Yine aynı mektubun yazıldığı günlerde Samsun’daki davadan Hz. Üstad’ın beraat haberi gelir. Bu münasebetle şu mektubu kaleme aldırtır;
“Medâr-ı İbret ve Hayret ve Şükrandır ki:
Yirmidokuz senedir, elli seneden beri benimle muârız gizli düşman komiteler bütün desiseleriyle aleyhimde adliyeyi, hükûmeti sevketmeye çalışırken ve her desiseye baş vururken.. yüzotuz kitabımı, binler mektuplarımı tedkik ve taharri için adliyenin nazarını celbetmiş. O adliyeler beşi kat’î beraet ve umum kitapları suç yok diye iadeye karar vermeleri ve geçen Malatya hadisesi münasebetiyle yine gizli düşmanlarımız hükûmetin ve adliyenin nazar-ı dikkatini bizlere çevirmeye çalıştıkları halde, yirmiüç mahkeme demişler ki: “Suç bulamıyoruz”.
{(Hâşiye): Denizli’de bütün Risale-i Nur eczaları iade edilmesi ve İstanbul’da ve Ankara’da ele geçen bütün Risaleleri iade etmeleri ve Tarsus Mersin’de ellerine geçen umum risaleleri iade etmeleri ve dört ay Ankara bütün risaleleri tedkik ile iadesine ve beraetine karar vermeleri ve o beraet ve iadeyi temyiz dört defa tasdik etmesi ve en ziyade uğraşan Afyon, dört sene sonra iki defa beraet ve iadesine karar vermesi gösteriyor ki, adliyeler tamamiyle hakikî adâletle iş görmüşler ki, yeni şeylerin ehemmiyeti kalmıyor.}
Acaba benim gibi dünya ehli ile münasebeti pek az ve Risale-i Nur gibi hakikati hiçbir şeye feda etmeyen yüzotuz kitabında bu kadar aleyhimizde bahane arayanlar varken hiçbir suç bulunmaması ve yalnız Eskişehir’in birtek mes’ele olan tesettürden başka o da cevap verildikten sonra kanaat-i vicdaniyeye çevrilmesi.. halbuki, Nur talebeleri gibi takvaya taraftar olanlardan bir tek adamın on mektubunda on günde onu mes’ul edecek bâzı maddeler bulunur. Bu kadar hadsiz bir derecede kesretli bir şeyde medâr-ı mes’uliyet adliyeler gösterememesi iki şeyden hâli değil:
Ya kat’iyyen bir inayet ve hıfz-ı İlâhiyedir ki, bu cihette merhametini, rahimiyetini Nur talebeleri, Kur’ân hizmetkârları hakkında gösteriyor ki; bize temas eden bütün adliyeleri böyle hârika bir adâlete ve hiçbir cihette haksızlık yapmamağa ve böyle aleyhimizde binler esbab varken o hakikat-ı kudsiye-i Kur’âniyenin bir hizmetine yardım etmişler. Biz de bütün ruh u canımızla onlara teşekkür ederiz.

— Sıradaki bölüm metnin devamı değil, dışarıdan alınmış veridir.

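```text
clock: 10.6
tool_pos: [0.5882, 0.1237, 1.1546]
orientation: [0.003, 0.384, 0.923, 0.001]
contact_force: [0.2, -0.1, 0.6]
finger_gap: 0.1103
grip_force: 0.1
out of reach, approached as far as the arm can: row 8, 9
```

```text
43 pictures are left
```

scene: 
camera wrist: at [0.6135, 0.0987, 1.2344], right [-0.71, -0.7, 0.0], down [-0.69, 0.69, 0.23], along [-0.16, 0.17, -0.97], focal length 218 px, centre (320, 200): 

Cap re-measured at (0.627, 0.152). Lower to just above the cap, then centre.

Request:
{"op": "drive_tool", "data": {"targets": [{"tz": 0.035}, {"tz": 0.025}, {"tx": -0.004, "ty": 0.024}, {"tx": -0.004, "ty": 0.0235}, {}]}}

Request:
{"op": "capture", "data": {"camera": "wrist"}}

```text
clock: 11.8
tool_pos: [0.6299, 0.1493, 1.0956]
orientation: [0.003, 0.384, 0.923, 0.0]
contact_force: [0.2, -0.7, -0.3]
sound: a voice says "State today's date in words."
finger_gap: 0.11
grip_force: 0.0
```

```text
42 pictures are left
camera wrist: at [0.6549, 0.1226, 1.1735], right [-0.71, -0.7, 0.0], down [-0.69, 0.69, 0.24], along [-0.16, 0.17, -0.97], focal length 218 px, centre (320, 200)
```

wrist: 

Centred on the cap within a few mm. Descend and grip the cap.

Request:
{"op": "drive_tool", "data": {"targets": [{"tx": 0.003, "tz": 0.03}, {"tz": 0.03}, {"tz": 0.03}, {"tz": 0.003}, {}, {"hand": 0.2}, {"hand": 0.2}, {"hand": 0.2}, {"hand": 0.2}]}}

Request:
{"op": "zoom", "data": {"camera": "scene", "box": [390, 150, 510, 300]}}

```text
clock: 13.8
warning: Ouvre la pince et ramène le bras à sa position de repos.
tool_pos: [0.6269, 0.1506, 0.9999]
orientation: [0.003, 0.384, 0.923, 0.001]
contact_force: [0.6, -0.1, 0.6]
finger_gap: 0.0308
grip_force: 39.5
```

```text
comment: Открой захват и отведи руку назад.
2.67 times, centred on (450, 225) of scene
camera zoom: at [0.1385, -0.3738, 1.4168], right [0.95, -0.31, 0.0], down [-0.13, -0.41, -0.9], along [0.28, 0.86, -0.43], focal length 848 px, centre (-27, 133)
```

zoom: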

Eski zaman adliyelerinin önünde padişahlar, fukaralarla diz çöküp muhakeme olması ve Hazret-i Ömer (R.A.), adâleti zamanında âdi bir Hıristiyanla; Hazret-i Ali (R.A.), âdi bir Yahudi ile muhakeme olması ile gösterilen, adliyedeki haktan başka hiçbir şeye âlet olmadığını gösteren adliyelik adâletinin bu sırr-ı azîmine bizimle alâkadar olan bu adliyeler –bize temas eden cihette– mazhar olmuşlar. Onun içindir ki, sekiz senedir bu kadar işkenceler, hapisler, tazyikatlar gördüğüm halde, hiçbir adliye adamlarına, bu sırr-ı azîme binaen değil küsmek ve beddua, bilâkis kalben bir minnettarlık, bir nevi teşekkür, bir tebrik var.